_Extract:_
** START **

The Ouroboros
The Ouroboros, one of the oldest mystical symbols in the world [1], is an ancient symbol of a serpent or dragon eating its own tail. With no beginning nor end, it represents the cyclical nature of reality, self-sustaining, making it immortal and infinite, continual renewal symbolized by the sloughing of its skin.
Plato invoked the image of the Ouroboros as the first living creature in existence. From Plato’s Timaeus:
For the Creator conceived that a being which was self-sufficient would be far more excellent than one which lacked anything; […] and he was made to move in the same manner and on the same spot, within his own limits revolving in a circle[.]
Such was the whole plan of the eternal God about the god that was […] in every direction equidistant from the centre, a body entire and perfect, and formed out of perfect bodies. And in the centre he put the soul, which he diffused throughout the body, making it also to be the exterior environment of it; and he made the universe a circle moving in a circle, one and solitary[.]
The Mayans too had Mixcoatl, the “cloud serpent”, Father of Quetzalcóatl, the creator of the world and mankind, whose shape was manifest in the Milky Way, with the inner mass of stars resembling the snake’s head consuming its tail. Captured therein is also the womb of the Great Mother, the cauldron of Creation. Thus symbolizing both creation and destruction, the Great Mother and Serpent, suspended in the galaxy above [2].

** END **

_Dataset excerpt:_

** START **

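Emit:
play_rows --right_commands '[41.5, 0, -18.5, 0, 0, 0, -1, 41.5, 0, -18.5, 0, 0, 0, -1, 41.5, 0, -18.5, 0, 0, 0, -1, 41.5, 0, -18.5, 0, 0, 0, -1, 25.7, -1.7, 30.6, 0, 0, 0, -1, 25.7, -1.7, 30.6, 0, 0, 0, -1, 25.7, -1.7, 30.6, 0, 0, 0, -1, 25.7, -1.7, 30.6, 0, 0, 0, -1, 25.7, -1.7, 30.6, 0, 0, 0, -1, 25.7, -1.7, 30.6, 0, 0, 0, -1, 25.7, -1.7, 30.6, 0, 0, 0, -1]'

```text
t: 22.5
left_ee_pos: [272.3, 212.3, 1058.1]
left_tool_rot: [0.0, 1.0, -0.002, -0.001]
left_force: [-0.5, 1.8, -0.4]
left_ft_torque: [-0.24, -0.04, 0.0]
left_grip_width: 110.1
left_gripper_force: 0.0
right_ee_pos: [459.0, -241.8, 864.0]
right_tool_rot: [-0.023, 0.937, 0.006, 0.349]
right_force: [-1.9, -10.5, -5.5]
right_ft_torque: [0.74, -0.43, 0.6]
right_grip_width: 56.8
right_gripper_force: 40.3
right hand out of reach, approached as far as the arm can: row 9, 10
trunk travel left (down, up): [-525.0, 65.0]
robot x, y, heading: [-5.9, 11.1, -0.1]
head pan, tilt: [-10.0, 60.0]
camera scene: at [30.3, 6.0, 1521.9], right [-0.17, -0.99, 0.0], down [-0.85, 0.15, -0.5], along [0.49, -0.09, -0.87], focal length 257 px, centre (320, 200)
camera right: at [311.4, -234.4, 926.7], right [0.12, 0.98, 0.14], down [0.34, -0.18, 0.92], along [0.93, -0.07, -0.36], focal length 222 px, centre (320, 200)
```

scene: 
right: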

** END **

_What is being asked:_
Take up the extract again after its last words.

_Final result:_
The earliest representations of Ouroboros are Egyptian and represent the union of Ra and Osiris the Egyptian Gods of the Sun and Underworld respectively. From The Duality of Ra and Osiris:
The perpetual cycle of existence — the cycle of life and death — is symbolized by Ra (Re) and Ausar (Osiris). Ra is the living neter who descends into death to become Ausar, the neter of the dead. Ausar ascends and comes to life again as Ra. The creation is continuous: it is a flow of life progressing towards death. But out of death, a new Ra is to be born, sprouting new life. Ra is the cosmic principle of energy that moves toward death, and Ausar represents the process of rebirth. Thus, the terms of life and death become interchangeable: life means slow dying, and death means resurrection to new life.
Throughout the mythologies, the Ouroboros acts as a unifying force across multiple dualisms. Those of male or female, birth or death, light or darkness all manifest within the symbol or mythologies of the Ouroboros. Each extreme yielding to the other, anchoring the cyclic processes embodied in the Myth itself. Each cycle a new layer of skin to be shed, or burned with a purifying fire, yielding not ash, but a rising Phoenix.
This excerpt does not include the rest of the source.